Ahlat Selçuklu mezarlığı büyüleyici tarih yolculuğu
Anadolu’nun tapusu sayılan Ahlat Selçuklu Mezarlığı, ihtişamlı taş işçiliği ve eşsiz atmosferiyle sizi zamanda yolculuğa çıkaracak unutulmaz bir deneyim sunuyor.

Ahlat Selçuklu Mezarlığı, Anadolu’nun tapusu ve tarih kokan taşlarıyla sizi büyülüyor. Bu eşsiz ören yerinde geçmişin izlerini keşfedin!
Doğu ile batının kesiştiği noktada, tarih boyunca pek çok uygarlığa ev sahipliği yapan Ahlat, Anadolu’nun tapusu olarak anılır. Bu toprakların kalbindeki en görkemli eserlerden biri ise Ahlat Selçuklu Mezarlığı Örenyeridir. Efsanevi taş işçiliği, ihtişamlı mezar taşları ve gizemli atmosferiyle burası yalnızca bir mezarlık değil, aynı zamanda bir tarih sahnesidir.

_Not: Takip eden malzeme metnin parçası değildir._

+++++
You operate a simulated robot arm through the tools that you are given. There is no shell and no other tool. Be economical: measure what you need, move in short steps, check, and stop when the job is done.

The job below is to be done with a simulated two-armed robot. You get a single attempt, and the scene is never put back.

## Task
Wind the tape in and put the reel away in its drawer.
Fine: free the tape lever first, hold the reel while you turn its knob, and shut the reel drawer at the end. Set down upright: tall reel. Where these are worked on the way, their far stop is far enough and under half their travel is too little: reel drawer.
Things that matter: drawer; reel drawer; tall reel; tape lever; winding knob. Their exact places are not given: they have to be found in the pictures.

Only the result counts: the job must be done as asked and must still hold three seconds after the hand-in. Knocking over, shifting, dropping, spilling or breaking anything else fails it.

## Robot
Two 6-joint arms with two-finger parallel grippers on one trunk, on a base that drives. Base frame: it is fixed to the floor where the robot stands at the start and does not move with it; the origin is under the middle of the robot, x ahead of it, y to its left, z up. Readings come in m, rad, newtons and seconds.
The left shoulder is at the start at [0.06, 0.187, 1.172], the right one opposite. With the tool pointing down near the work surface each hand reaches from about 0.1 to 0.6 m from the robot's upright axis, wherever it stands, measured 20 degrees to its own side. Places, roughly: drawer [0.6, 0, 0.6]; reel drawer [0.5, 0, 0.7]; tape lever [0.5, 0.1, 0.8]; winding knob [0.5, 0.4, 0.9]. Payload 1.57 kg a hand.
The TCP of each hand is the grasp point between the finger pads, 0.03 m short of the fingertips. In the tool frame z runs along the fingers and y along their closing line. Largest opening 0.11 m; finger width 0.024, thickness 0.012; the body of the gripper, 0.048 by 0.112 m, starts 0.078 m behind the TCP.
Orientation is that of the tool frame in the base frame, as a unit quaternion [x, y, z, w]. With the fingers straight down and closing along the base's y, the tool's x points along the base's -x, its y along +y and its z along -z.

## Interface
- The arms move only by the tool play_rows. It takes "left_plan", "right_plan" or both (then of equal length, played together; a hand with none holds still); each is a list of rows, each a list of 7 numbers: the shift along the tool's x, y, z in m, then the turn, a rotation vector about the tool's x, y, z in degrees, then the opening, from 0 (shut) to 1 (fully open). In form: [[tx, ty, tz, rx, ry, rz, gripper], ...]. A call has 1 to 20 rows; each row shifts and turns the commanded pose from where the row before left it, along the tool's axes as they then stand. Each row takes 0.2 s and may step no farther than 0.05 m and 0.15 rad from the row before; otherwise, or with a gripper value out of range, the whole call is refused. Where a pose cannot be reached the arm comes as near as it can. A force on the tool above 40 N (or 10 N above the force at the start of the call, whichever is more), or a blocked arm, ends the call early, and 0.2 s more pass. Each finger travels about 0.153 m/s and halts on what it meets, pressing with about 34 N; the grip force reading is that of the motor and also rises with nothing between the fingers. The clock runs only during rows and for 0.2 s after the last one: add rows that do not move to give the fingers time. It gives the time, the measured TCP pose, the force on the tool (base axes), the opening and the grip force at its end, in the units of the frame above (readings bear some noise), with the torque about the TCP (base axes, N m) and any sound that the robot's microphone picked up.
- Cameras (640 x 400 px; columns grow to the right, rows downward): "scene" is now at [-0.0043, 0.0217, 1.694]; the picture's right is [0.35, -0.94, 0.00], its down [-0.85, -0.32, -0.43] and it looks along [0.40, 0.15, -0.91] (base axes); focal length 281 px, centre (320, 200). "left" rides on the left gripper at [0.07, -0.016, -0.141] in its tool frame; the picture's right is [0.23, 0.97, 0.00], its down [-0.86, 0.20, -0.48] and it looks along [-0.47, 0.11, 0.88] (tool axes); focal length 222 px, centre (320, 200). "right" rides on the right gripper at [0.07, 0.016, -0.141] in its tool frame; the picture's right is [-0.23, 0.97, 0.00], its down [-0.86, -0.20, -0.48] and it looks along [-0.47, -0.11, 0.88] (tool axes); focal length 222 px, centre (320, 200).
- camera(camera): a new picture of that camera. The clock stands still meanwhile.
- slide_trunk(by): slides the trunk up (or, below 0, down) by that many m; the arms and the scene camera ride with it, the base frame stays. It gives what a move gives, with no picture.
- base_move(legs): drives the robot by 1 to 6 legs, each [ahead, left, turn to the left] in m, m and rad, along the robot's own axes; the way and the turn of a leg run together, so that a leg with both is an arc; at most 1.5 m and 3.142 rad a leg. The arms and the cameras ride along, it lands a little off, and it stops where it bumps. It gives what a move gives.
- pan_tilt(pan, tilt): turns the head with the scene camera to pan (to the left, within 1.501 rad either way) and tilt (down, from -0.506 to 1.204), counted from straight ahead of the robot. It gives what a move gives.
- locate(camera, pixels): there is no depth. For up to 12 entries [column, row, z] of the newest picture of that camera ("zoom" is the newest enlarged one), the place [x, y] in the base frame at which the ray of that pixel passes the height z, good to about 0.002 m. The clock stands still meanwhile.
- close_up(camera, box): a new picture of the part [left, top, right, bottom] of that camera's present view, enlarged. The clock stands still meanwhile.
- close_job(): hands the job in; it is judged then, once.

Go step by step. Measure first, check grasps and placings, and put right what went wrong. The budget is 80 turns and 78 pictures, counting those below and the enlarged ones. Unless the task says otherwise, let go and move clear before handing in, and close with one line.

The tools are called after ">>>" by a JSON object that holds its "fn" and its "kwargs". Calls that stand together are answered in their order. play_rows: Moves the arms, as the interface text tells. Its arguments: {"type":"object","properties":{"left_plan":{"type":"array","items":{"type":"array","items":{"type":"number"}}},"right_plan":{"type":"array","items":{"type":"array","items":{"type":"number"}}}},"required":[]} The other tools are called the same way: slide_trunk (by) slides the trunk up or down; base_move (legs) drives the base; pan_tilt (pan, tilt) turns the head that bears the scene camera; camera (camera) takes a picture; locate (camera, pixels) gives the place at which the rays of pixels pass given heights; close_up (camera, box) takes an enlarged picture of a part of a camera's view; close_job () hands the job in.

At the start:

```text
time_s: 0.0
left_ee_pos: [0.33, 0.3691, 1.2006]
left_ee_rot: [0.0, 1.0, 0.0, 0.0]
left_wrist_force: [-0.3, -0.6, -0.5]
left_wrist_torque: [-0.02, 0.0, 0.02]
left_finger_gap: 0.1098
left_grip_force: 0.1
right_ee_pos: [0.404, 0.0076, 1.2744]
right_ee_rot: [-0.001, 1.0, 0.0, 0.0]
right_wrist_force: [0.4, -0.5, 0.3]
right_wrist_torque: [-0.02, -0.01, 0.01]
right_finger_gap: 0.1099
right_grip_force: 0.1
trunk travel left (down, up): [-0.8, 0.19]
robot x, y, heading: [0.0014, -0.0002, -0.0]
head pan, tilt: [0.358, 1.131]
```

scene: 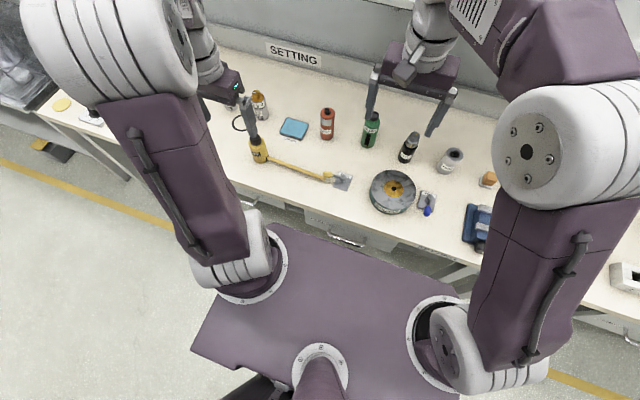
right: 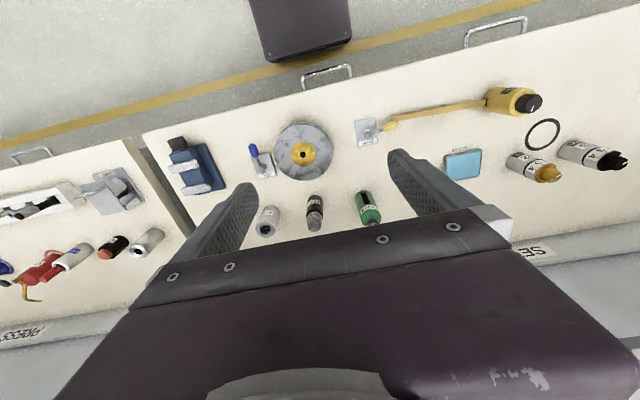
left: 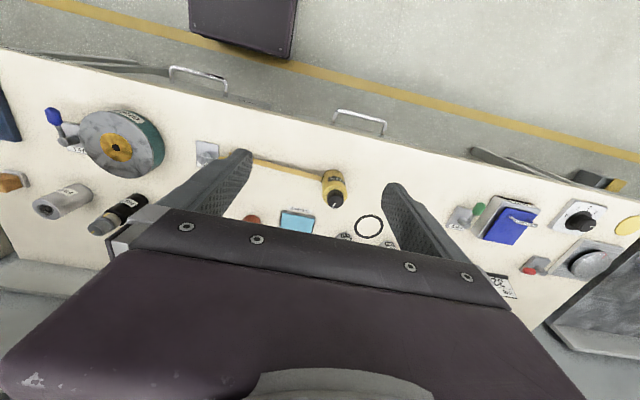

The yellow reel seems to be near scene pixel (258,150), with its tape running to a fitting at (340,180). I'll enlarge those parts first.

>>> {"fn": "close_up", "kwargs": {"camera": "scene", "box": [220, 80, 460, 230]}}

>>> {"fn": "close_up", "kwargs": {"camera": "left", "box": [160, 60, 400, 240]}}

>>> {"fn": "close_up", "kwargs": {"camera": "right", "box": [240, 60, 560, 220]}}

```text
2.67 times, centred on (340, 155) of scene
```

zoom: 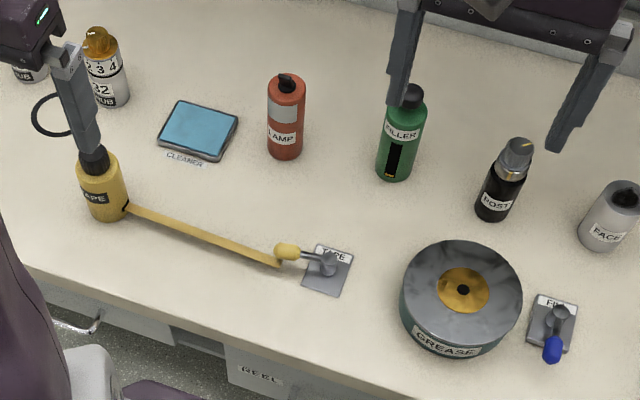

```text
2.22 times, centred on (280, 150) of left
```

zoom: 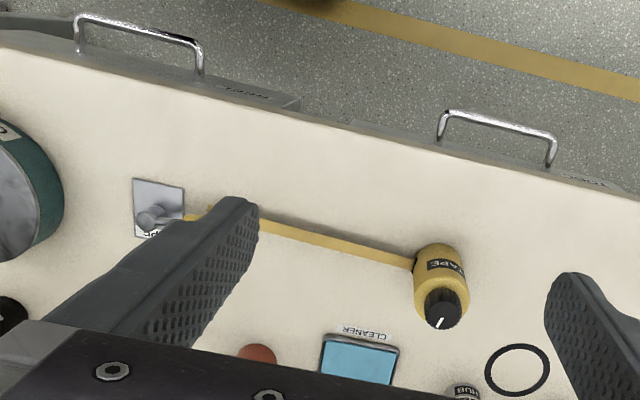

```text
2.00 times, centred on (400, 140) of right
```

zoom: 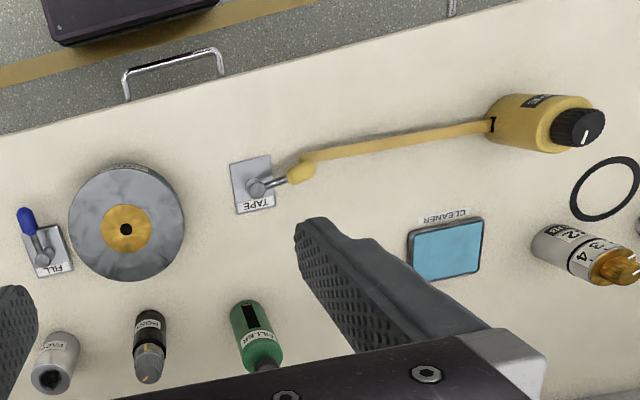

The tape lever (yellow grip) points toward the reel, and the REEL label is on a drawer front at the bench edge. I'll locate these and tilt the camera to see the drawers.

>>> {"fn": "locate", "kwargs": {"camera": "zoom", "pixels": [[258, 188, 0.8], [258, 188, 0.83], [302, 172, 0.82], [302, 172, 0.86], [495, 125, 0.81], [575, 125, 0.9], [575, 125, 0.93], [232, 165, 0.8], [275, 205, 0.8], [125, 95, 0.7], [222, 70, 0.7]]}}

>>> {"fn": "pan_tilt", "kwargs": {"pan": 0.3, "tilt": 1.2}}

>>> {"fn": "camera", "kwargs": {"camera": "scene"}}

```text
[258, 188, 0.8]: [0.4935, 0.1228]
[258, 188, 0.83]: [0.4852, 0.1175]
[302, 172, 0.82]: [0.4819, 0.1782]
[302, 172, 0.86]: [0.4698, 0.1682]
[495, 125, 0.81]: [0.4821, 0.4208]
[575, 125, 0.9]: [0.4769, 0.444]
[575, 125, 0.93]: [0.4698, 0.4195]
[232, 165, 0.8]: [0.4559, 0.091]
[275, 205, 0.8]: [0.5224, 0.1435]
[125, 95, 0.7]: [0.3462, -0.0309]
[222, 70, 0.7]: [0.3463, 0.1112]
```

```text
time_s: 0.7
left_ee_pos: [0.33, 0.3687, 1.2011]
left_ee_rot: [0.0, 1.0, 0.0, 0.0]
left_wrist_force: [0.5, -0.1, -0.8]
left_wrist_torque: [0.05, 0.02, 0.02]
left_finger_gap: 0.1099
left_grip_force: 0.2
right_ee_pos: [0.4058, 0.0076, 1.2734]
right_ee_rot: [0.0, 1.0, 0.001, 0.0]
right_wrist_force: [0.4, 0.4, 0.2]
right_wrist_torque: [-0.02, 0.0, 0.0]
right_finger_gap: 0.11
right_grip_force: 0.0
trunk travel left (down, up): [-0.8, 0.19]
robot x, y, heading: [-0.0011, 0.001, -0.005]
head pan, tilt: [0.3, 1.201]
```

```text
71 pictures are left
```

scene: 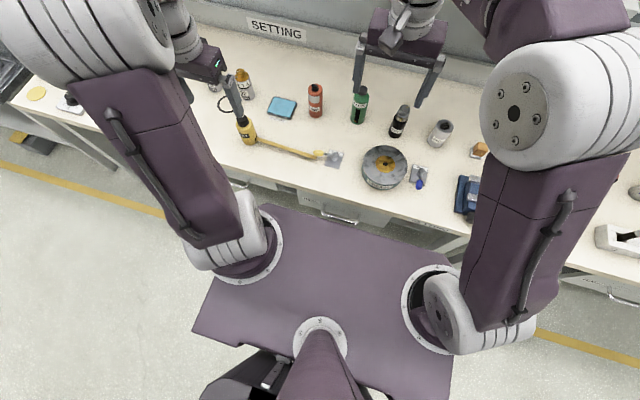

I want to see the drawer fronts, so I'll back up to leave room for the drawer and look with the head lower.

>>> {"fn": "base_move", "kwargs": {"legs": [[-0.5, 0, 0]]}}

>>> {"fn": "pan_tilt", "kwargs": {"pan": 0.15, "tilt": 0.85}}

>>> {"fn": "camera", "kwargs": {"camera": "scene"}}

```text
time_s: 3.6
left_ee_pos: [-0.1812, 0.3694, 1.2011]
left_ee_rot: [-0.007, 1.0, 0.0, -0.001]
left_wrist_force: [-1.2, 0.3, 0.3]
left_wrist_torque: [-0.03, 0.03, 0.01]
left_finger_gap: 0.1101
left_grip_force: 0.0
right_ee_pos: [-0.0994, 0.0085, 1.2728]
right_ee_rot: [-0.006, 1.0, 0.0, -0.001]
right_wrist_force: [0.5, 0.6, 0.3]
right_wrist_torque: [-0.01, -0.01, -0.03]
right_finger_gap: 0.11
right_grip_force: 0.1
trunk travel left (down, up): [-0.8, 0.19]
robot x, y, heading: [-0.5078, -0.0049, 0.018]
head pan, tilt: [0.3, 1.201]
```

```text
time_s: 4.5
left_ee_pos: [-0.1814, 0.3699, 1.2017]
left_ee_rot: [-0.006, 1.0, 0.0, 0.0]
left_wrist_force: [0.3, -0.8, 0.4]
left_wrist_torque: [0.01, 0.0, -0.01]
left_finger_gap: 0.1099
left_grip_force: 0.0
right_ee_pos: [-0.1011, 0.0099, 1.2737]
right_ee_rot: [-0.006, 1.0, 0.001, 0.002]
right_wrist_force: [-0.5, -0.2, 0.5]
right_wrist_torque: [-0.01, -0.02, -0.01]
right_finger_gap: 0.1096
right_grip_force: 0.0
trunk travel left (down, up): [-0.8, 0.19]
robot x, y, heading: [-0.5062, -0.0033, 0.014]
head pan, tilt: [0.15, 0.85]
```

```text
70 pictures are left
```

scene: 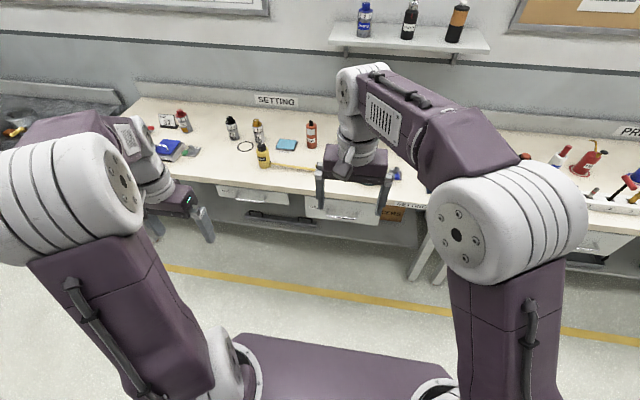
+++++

210.000 metrekarelik alanıyla dünyanın en büyük Türk-İslam mezarlıklarından biri olan bu kutsal alan, XII. yüzyıldan XVI. yüzyıla kadar uzanan bir tarihin izlerini taşır. Burada yürürken, taşların üzerindeki ince süslemeler ve yazıtlar size Selçuklu döneminin ilim, sanat ve kültür hayatını fısıldar.
Taşlara Kazınmış Bir Medeniyet
Mezarlıkta üç farklı türde mezar tipine rastlanır: Şahideli sandukalı, sandukalı ve akıt mezarlar. Bunlar sıradan taşlar değil; kadılar, mutasavvıflar, zanaatkârlar ve sanatkârların isimlerini yaşatan, bir dönemin kültürel mirasını günümüze ulaştıran şaheserlerdir.
Taşların doğu yüzlerinde medfunun kimliği ve mesleği, batı yüzlerinde ise sanatkârın imzası, Kur’an-ı Kerim’den ayetler ve zarif süslemeler göze çarpar. Mukarnas desenler, çift başlı ejder motifleri, palmetler ve geometrik bezemeler, adeta taşın diliyle konuşan bir sanat anlayışını sergiler.
Açık Hava Müzesi Niteliğinde
Ahlat, yalnızca mezarlıklarıyla değil; kümbetleri, türbeleri, kaleleri ve camileriyle de bir açık hava müzesidir. Ancak Selçuklu Meydan Mezarlığı, ihtişamı ve büyüklüğüyle hepsinin önüne geçer. Burada atılan her adım, sizi Orta Asya bozkırlarından Anadolu’ya taşır. Orhun Abidelerinin Anadolu’daki karşılığı olarak kabul edilen mezar taşları, Türklerin tarih boyunca köklerine nasıl bağlı kaldığını gözler önüne serer.
Gözlerinizi kapatın; rüzgârın taşıdığı hafif toprak kokusu, taşların gölgesinde süzülen kuşların sesi ve mezarların ihtişamlı duruşu ile burada tarihle iç içe olduğunuzu hissedeceksiniz.
Efsanevi Bir Yolculuğa Davet
Ahlat Selçuklu Mezarlığı, yalnızca tarih meraklılarının değil; sanat, kültür ve maneviyatla ilgilenen herkesin mutlaka görmesi gereken bir yerdir. Bu taşların arasında yürürken, yüzyıllar öncesine ait ilim insanlarının, dervişlerin ve zanaatkârların ruhunu hissedeceksiniz.
Bu eşsiz yolculuğu ertelemeyin. Ahlat Selçuklu Mezarlığı sizi bekliyor; taşların diliyle yazılmış destanlara ortak olun, Anadolu’nun kapısını aralayın.